— Start Page text —
Perhaps ministers believed there were no subsidy concerns, but there were a raft of other very worrying, unresolved concerns. To air these, Flynn secured an unusual Parliamentary debate, held in Westminster Hall on 19 November 2008, under the headline: ‘Nuclear Industry Finance’ (Hansard, 19 Nov 2008: Column 119WH)

Mr Flynn was dismissed by Mike O’Brien as a conspiracy theorist asserting that “his concoction of conspiracy theory, innuendo and hyperbole has reached new heights in the House”, further telling MPs that Flynn had “exaggerated, went way over the top in his condemnations.”

Mr Flynn’s Labour colleague, Jamie Reed – who then, as now, represented the Copeland constituency, which includes Sellafield – chipped in with the observation that Mr Flynn’s exposure was an “incoherent concoction”. (Hansard, 19 Nov 2008: Column 125WH)

On 13 th January, after the Sellafield contact cancellation, the prodigal MP Jamie Reed, pronounced to his local paper, The Whitehaven News, that  “If the contract has been terminated, it’s the right decision: both inevitable and overdue … and common sense, operational sense and business sense has now prevailed. The site will move on from this and improve. This decision is in the best interests of the industry, the site workforce and my constituents.”

The Ecologist’s readers may judge for themselves, now that the current energy secretary has sacked NMP from their £22 billion contract, who was exaggerating – and whether or not Mr Flynn’s criticisms were coherent.

Freedom of Information request spills the beans

Just before Christmas in 2008, the NDA delivered to my inbox 140 pages of internal memos, emails and other documentation concerning how the Sellafield contract had been awarded – after a protracted battle over disclosure for many months.
— End Page text —
— Start Source data —
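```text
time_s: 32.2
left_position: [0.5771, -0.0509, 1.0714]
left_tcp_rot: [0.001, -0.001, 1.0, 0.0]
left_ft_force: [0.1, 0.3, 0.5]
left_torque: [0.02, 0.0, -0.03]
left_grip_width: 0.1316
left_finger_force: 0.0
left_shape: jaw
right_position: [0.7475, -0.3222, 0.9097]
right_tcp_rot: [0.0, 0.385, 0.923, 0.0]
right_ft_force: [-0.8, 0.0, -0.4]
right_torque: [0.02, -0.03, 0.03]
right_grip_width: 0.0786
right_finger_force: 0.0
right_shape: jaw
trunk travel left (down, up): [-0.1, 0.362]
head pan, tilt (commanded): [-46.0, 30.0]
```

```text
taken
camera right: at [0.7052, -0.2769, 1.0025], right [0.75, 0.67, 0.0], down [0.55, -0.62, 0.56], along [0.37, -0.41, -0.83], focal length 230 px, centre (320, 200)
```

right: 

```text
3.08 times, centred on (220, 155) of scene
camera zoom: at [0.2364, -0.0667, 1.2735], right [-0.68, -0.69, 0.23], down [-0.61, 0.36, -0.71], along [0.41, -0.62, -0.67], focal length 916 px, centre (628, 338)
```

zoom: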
— End Source data —
**The problem**
Cite the page text exactly. Begin with "Just before Christmas" and finish with "for many months.".

**Worked answer**
Just before Christmas in 2008, the NDA delivered to my inbox 140 pages of internal memos, emails and other documentation concerning how the Sellafield contract had been awarded – after a protracted battle over disclosure for many months.